* START Supplied material *

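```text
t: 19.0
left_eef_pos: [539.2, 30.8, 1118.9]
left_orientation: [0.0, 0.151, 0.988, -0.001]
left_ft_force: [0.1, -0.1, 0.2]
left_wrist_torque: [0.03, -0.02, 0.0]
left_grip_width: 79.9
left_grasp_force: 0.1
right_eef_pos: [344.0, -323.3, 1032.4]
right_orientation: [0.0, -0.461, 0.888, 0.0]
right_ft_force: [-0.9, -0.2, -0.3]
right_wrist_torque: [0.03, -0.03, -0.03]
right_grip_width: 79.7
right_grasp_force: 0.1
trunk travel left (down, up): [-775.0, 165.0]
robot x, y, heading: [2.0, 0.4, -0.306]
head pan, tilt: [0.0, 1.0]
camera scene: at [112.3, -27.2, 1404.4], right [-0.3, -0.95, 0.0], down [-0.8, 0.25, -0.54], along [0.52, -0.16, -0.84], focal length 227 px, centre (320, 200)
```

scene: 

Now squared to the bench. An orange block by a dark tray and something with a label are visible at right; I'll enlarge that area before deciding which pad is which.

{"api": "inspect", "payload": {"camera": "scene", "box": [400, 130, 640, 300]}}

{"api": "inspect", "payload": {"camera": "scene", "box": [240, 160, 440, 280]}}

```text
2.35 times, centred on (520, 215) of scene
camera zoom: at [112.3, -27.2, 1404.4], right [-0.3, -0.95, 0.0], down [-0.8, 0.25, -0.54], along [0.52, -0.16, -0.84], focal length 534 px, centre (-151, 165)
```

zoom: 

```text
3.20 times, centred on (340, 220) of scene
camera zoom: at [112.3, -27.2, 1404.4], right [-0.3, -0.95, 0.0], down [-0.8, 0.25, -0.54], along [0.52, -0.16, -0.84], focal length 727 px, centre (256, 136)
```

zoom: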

* END Supplied material *

**Task objective**
Transcribe the material exactly as it reads.

**The output**
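```text
t: 19.0
left_eef_pos: [539.2, 30.8, 1118.9]
left_orientation: [0.0, 0.151, 0.988, -0.001]
left_ft_force: [0.1, -0.1, 0.2]
left_wrist_torque: [0.03, -0.02, 0.0]
left_grip_width: 79.9
left_grasp_force: 0.1
right_eef_pos: [344.0, -323.3, 1032.4]
right_orientation: [0.0, -0.461, 0.888, 0.0]
right_ft_force: [-0.9, -0.2, -0.3]
right_wrist_torque: [0.03, -0.03, -0.03]
right_grip_width: 79.7
right_grasp_force: 0.1
trunk travel left (down, up): [-775.0, 165.0]
robot x, y, heading: [2.0, 0.4, -0.306]
head pan, tilt: [0.0, 1.0]
camera scene: at [112.3, -27.2, 1404.4], right [-0.3, -0.95, 0.0], down [-0.8, 0.25, -0.54], along [0.52, -0.16, -0.84], focal length 227 px, centre (320, 200)
```

scene: 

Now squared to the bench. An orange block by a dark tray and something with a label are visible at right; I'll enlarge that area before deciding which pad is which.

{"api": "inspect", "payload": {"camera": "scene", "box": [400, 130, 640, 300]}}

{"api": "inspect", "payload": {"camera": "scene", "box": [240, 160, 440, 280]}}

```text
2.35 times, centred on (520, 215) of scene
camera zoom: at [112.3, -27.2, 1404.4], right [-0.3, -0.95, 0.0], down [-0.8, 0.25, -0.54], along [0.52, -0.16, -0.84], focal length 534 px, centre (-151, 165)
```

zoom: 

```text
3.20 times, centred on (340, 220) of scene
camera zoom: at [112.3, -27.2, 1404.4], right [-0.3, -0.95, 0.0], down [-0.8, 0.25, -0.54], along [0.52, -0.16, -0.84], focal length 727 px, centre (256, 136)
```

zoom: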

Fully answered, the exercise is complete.